**Source extract:**
____

毛内先生:私が最近気をつけているのは、誰かから話しかけられたときの最後の言葉です。会話が終了したと自分が感じても「他に何かありますか?」「質問は他にありませんか?」「疑問は解決しましたか?」等と聞き、相手も「会話が完了した」と認識しているかを確認するようにしています。

相手のタスクが完了していないのに話を切り上げてしまっては、相手の自己効力感が上がりません。

相手がどう感じているかは、こちらからは絶対にわからないものです。自分が完了したと思っていても、相手はまだ納得していない……ということはよくあります。せっかく人間には言語があるんですから、完了したかを言葉で聞いて確認し、丁寧なコミュニケーションを目指しましょう。

____

**Set task:** How does the source extract go on? Write the next part.

____

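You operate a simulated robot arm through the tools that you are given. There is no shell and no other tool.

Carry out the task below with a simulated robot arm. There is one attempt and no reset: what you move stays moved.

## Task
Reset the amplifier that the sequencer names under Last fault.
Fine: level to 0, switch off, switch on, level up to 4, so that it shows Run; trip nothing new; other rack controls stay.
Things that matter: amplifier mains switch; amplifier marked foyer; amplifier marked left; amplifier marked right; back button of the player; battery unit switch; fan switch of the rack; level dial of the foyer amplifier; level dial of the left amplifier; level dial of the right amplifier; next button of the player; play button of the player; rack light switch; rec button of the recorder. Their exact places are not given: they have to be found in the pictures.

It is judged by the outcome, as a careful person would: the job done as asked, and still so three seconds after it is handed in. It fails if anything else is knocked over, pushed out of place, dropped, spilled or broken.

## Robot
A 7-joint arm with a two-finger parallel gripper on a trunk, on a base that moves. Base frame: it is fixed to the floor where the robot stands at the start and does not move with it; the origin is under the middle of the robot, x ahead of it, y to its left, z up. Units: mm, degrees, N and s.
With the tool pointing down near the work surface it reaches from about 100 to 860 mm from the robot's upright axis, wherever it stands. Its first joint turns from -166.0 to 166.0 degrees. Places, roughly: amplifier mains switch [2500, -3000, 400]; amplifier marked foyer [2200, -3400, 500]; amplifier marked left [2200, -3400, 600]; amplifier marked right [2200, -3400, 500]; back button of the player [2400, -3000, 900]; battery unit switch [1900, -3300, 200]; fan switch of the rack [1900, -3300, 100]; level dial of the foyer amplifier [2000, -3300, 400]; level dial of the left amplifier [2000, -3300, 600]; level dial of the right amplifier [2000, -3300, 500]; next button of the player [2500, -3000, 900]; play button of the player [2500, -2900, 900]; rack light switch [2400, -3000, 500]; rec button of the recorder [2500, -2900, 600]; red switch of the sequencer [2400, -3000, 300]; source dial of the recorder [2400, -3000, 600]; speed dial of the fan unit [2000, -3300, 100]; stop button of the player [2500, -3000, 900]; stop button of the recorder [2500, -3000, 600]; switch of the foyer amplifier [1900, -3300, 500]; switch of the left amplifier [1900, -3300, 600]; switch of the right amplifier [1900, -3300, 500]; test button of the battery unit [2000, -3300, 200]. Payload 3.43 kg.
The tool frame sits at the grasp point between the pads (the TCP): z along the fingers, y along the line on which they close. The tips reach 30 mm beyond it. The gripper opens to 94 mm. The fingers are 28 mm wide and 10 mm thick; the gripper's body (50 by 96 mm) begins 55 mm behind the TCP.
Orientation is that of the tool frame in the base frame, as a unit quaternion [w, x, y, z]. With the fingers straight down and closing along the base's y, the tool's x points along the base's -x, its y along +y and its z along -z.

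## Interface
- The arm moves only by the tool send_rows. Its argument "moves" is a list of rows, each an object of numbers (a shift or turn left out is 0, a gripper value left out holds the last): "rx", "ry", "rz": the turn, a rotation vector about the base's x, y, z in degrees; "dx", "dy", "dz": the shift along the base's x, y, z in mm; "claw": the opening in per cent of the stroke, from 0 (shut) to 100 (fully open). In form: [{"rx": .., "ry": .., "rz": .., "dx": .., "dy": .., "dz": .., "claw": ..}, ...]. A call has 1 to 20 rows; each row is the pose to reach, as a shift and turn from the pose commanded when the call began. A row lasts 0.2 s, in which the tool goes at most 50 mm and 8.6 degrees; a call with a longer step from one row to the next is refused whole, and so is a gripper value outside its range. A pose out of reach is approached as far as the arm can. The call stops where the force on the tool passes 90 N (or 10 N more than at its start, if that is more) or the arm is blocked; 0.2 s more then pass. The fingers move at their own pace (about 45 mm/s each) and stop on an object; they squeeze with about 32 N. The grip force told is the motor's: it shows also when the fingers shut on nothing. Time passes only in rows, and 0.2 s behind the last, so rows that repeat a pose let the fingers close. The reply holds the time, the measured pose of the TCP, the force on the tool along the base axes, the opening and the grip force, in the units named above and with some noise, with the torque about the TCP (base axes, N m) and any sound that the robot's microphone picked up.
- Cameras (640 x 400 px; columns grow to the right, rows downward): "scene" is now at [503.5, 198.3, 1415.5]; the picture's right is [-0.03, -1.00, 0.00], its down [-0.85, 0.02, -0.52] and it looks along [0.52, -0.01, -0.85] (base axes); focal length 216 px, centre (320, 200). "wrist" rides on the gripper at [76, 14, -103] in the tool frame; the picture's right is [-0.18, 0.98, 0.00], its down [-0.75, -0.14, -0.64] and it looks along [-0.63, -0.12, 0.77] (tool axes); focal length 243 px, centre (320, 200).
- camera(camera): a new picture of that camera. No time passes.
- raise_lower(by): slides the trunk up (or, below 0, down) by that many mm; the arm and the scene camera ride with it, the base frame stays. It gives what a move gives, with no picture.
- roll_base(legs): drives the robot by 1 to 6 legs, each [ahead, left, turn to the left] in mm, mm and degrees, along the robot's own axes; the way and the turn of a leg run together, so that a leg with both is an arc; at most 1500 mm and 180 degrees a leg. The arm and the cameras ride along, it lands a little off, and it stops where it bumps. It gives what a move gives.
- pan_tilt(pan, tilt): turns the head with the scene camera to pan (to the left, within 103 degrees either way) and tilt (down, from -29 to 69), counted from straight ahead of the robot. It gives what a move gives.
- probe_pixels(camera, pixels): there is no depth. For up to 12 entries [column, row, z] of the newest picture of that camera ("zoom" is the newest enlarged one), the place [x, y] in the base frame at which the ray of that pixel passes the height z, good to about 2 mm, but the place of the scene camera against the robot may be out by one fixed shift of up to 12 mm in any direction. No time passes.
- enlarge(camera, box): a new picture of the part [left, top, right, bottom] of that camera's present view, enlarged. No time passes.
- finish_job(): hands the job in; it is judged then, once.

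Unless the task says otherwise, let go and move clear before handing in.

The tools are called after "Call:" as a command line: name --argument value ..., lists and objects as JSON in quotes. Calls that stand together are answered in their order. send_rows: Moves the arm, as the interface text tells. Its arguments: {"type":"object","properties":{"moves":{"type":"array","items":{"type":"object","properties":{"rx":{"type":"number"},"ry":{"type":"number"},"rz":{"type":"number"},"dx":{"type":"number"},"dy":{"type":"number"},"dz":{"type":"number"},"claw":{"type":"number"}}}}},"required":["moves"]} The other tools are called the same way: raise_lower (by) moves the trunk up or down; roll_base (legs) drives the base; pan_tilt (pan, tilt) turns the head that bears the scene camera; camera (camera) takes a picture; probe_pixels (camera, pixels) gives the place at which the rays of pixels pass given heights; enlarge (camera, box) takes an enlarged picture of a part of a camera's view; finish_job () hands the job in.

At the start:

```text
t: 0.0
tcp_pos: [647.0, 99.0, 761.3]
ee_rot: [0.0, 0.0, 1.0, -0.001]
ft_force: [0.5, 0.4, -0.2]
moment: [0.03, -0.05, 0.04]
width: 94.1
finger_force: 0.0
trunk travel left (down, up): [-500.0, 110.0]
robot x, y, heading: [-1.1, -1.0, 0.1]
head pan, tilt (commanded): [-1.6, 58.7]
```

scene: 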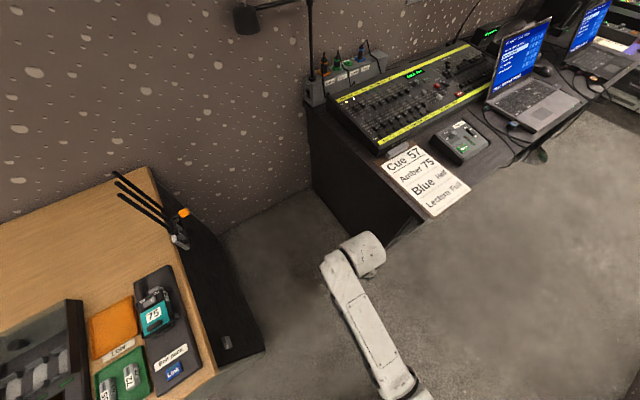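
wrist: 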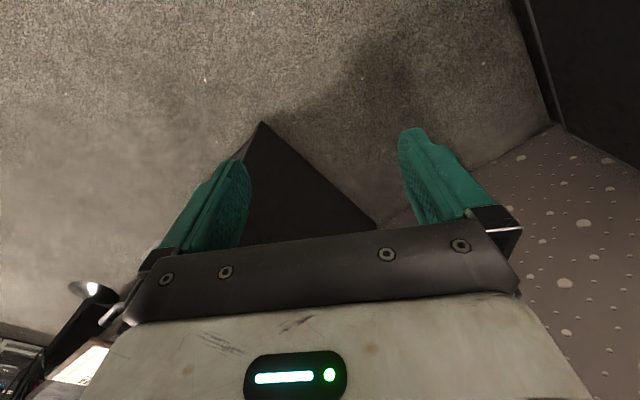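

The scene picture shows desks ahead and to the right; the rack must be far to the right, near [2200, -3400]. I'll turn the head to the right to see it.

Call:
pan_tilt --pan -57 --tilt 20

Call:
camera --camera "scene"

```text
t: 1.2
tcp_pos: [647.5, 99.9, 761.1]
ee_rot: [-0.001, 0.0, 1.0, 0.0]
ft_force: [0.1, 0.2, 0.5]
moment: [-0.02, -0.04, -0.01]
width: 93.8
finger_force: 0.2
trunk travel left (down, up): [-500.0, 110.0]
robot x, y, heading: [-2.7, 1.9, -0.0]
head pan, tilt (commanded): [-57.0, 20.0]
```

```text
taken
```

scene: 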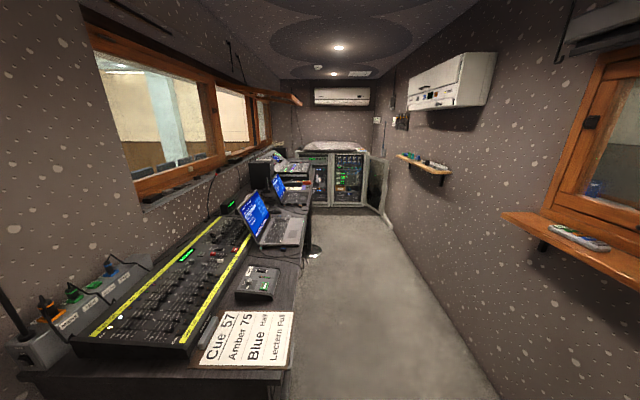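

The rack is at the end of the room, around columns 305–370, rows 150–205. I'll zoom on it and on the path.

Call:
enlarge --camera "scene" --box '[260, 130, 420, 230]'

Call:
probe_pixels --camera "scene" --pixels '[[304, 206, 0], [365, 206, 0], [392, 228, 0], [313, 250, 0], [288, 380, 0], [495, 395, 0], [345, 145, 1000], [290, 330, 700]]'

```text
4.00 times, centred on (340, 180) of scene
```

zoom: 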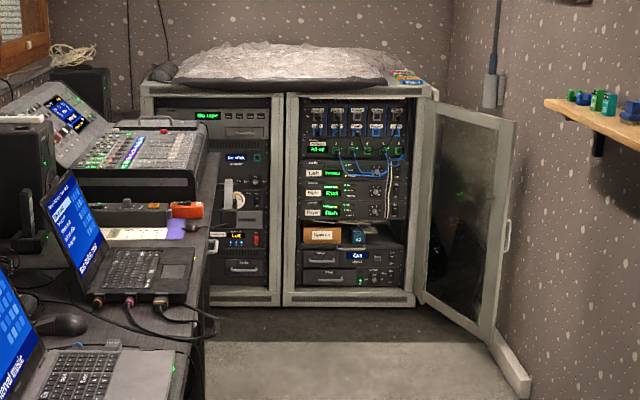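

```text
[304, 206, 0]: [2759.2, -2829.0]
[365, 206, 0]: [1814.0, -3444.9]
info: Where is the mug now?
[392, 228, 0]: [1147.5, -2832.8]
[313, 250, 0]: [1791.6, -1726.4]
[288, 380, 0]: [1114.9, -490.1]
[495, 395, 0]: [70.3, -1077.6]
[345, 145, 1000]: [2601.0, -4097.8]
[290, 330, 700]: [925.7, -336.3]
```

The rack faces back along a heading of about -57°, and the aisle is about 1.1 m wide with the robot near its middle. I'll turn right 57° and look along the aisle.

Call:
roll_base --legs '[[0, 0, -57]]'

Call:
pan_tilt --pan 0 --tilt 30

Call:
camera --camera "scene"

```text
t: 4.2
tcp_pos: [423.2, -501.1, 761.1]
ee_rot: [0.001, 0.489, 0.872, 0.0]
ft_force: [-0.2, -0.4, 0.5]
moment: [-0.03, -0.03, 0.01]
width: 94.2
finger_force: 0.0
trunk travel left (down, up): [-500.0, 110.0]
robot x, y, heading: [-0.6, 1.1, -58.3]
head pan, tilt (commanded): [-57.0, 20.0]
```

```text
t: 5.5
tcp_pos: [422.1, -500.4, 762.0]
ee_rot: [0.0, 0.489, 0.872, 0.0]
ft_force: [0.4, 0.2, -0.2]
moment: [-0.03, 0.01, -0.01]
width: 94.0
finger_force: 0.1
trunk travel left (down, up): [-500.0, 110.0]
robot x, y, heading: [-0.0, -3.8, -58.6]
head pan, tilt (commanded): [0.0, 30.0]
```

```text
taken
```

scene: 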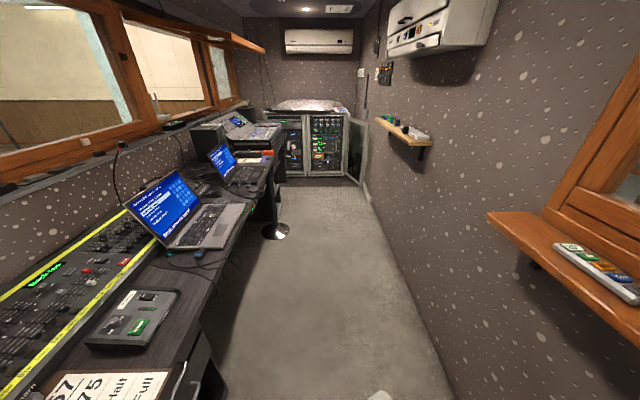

____

**Task result:**
脳に効く!コミュニケーション術⑦実現可能性を考えずに、夢の話をする

脳 夢の話

毛内先生脳というのは、「報酬を期待している状態」でいちばん活性化します。なので、実現可能性を突き詰めずに、無責任に、期待しながら楽しく話すんです。これはかなりいいですよ。内容はなんでもいいんです。「宇宙旅行に行くならどの星に行く?」みたいな突拍子もない話でも、「こういう仕事をしてみたい」みたいな現実感のある話でも。とにかく、リアルな問題は置いておいて、楽しく期待して話せればOK。

一度一緒に何かの成功体験があると、さらにいいですね。その体験があるだけで、「この夢、実現しちゃうかも!」という相手の期待が高まりますから。

もちろん、一緒に話している自分の脳にも同じようにいい効果がありますよ!

取材・文/東美希 企画・構成・イラスト/木村美紀(yoi)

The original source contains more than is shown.